> _Document excerpt_
+--

Tuesday, 13 January 2015

COOKED: My Favourite Salmon Fishcakes

My Mum is a fabulous cook. I have eaten in some amazing restaurants all over the world but there is truly nothing I love more than a home cooked meal by Mama J (HI MUM!) Seriously though, she's a top cook and my love of all things kitchen related stems from her. That said, she makes the best fishcakes ever - so much so, that I NEED to share them with you.

For these you can use tinned salmon, that's no problemo but I always opt for fresh as I feel it really adds to the flavoursome taste.

All you need for 6 fishcakes is:

250g-300g Salmon
2 large potatoes - enough to bind the fishcakes together
3 cornichons OR 1 large gherkin, dried and chopped finely
1 tbsp capers, dried and chopped finely - if you aren't massively keen on capers, go for 1/2 a tbsp.
Mayonnaise - I usually go for about 1/2 a tbsp - this is just to bind it, apparently.

+--

> _Direction 1_
Could you quote the document excerpt from "Tuesday, 13 January" up to and including "1/2 a tbsp."?
> _Direction 2_
Write what comes next in the document excerpt.

+--

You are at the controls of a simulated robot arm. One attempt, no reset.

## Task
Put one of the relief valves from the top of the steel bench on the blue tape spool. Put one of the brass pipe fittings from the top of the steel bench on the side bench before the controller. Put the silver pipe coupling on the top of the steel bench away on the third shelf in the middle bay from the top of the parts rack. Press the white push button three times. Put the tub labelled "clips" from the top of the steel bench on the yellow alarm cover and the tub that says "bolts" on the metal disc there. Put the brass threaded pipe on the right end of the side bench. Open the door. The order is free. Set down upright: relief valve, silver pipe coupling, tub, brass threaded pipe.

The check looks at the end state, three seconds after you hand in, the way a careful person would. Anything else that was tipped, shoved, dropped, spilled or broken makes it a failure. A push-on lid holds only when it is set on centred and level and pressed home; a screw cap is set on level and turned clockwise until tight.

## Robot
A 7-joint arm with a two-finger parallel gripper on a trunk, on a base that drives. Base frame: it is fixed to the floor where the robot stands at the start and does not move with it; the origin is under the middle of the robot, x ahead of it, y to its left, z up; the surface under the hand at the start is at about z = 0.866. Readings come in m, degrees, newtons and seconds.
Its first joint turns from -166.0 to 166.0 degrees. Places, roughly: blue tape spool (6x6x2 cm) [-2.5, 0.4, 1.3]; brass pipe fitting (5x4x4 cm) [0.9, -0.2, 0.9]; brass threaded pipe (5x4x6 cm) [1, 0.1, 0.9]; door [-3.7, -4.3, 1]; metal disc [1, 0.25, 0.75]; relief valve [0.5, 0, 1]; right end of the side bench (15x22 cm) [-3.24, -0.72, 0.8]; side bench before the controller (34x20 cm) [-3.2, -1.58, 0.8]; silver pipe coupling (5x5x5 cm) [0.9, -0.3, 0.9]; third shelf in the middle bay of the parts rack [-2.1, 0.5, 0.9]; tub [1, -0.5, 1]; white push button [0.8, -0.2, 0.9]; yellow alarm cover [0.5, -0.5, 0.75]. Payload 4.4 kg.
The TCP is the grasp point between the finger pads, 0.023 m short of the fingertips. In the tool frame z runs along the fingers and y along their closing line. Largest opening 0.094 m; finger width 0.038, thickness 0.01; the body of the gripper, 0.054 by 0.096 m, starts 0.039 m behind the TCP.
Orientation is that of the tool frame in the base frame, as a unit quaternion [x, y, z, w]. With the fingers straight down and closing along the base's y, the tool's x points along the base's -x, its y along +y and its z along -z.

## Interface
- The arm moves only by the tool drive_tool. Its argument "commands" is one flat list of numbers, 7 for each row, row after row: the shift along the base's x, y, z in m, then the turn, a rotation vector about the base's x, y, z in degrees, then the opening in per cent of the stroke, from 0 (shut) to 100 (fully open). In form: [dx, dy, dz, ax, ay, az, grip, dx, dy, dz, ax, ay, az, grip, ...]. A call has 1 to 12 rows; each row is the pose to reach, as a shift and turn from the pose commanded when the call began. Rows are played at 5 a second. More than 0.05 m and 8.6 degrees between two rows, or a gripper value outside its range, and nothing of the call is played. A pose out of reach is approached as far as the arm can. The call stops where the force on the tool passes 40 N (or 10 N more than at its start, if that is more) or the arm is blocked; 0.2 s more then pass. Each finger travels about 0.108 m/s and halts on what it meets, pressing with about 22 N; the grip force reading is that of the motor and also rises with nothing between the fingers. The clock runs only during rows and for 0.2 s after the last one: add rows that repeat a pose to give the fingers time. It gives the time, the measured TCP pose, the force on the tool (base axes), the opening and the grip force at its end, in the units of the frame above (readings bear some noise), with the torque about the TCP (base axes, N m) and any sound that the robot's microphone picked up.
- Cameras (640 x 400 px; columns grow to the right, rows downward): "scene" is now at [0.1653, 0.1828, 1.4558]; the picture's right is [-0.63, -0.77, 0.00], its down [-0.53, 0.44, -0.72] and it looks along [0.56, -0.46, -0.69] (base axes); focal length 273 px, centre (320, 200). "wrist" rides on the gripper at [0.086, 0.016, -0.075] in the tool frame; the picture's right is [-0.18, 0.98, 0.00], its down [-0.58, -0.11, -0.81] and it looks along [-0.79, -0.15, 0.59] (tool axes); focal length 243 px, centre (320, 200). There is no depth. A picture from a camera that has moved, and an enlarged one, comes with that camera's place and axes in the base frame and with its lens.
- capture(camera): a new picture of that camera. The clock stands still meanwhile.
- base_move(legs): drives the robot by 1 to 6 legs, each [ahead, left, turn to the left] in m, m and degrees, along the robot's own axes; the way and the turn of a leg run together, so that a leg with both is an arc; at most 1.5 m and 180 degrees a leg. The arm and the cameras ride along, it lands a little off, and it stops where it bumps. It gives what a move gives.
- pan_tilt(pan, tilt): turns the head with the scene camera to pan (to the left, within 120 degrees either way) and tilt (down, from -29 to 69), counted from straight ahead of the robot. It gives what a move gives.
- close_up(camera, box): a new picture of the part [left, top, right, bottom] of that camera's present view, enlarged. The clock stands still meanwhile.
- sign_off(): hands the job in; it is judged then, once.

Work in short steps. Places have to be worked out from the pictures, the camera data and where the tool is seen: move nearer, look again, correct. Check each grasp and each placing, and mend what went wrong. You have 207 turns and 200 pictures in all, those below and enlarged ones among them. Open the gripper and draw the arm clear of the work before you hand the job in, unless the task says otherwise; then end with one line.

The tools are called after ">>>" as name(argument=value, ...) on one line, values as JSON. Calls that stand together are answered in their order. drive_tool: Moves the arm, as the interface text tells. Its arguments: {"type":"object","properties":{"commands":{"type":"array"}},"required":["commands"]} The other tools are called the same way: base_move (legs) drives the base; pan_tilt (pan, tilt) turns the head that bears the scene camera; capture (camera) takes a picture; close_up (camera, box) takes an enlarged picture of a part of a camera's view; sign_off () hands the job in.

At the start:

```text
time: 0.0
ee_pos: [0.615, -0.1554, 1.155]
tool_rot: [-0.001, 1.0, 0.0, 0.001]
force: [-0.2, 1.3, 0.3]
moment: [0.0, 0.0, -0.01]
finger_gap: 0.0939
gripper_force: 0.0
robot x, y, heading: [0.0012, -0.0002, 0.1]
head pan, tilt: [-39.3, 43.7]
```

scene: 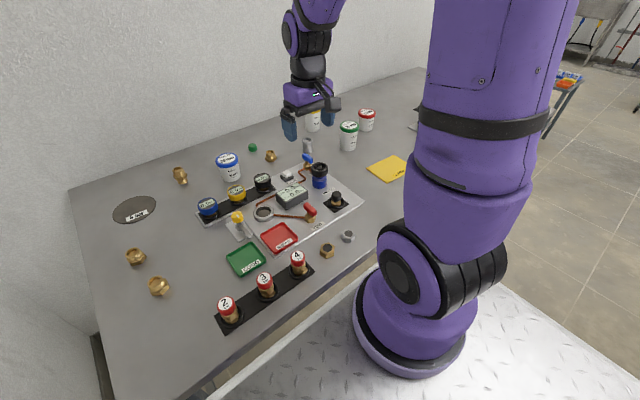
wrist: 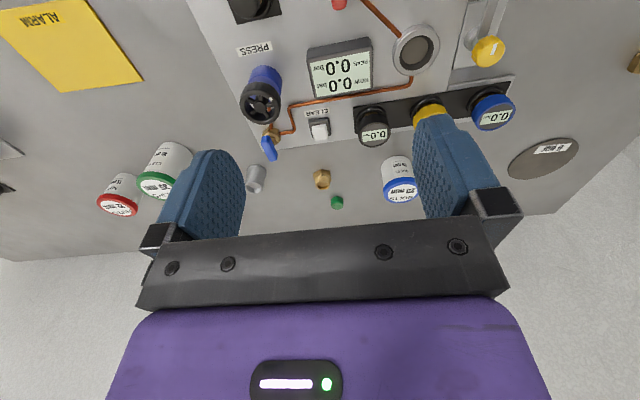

+--

> _Written answer 1_
Tuesday, 13 January 2015

COOKED: My Favourite Salmon Fishcakes

My Mum is a fabulous cook. I have eaten in some amazing restaurants all over the world but there is truly nothing I love more than a home cooked meal by Mama J (HI MUM!) Seriously though, she's a top cook and my love of all things kitchen related stems from her. That said, she makes the best fishcakes ever - so much so, that I NEED to share them with you.

For these you can use tinned salmon, that's no problemo but I always opt for fresh as I feel it really adds to the flavoursome taste.

All you need for 6 fishcakes is:

250g-300g Salmon
2 large potatoes - enough to bind the fishcakes together
3 cornichons OR 1 large gherkin, dried and chopped finely
1 tbsp capers, dried and chopped finely - if you aren't massively keen on capers, go for 1/2 a tbsp.

> _Written answer 2_
A squeeze of lemon juice
A handful of fresh parsley, finely chopped
1/4 tsp cayenne pepper OR 1/4 tsp chilli flakes, optional
Sea Salt and Cracked Black Pepper, to season
Polenta, to coat the fishcakes - you can coat in flour but I absolutely love polenta

Lets get started...

1. Peal and chop the potatoes into small cubes. Place chopped potatoes in a pan of boiling water and allow to soften - this usually takes around 8-10 minutes.

2. Once the potatoes are cooked, drain them in a colander and run cold water over them for a minute or so. Allow them to cool.

3. While the potatoes are cooling, I usually prepare the rest of my ingredients - dry and chop your gherkins and capers and throw into a large bowl.


4. Flake the salmon into the bowl with the capers and gherkins and mix together. Add salt and pepper to season.

5. Throw in your chopped parsley and cayenne/chilli if you're using it. Squeeze in the lemon juice. Mix the ingredients together.

6. Once the potatoes are cool, mash them together and add your mayonnaise bit by bit. It should look creamy, like you would serve mashed potato.

7. Mix the potato with the rest of your ingredients when you have the appropriate consistency.

8. Put the mix into the fridge for at least half an hour - it makes the mix more manageable

9. Take the mix out of the fridge once you're ready to cook the fishcakes and form into a round ball. Pat into a neat, flat circular shape.

10. Get your polenta and put it in shallow dish. Coat each fishcake well in the polenta.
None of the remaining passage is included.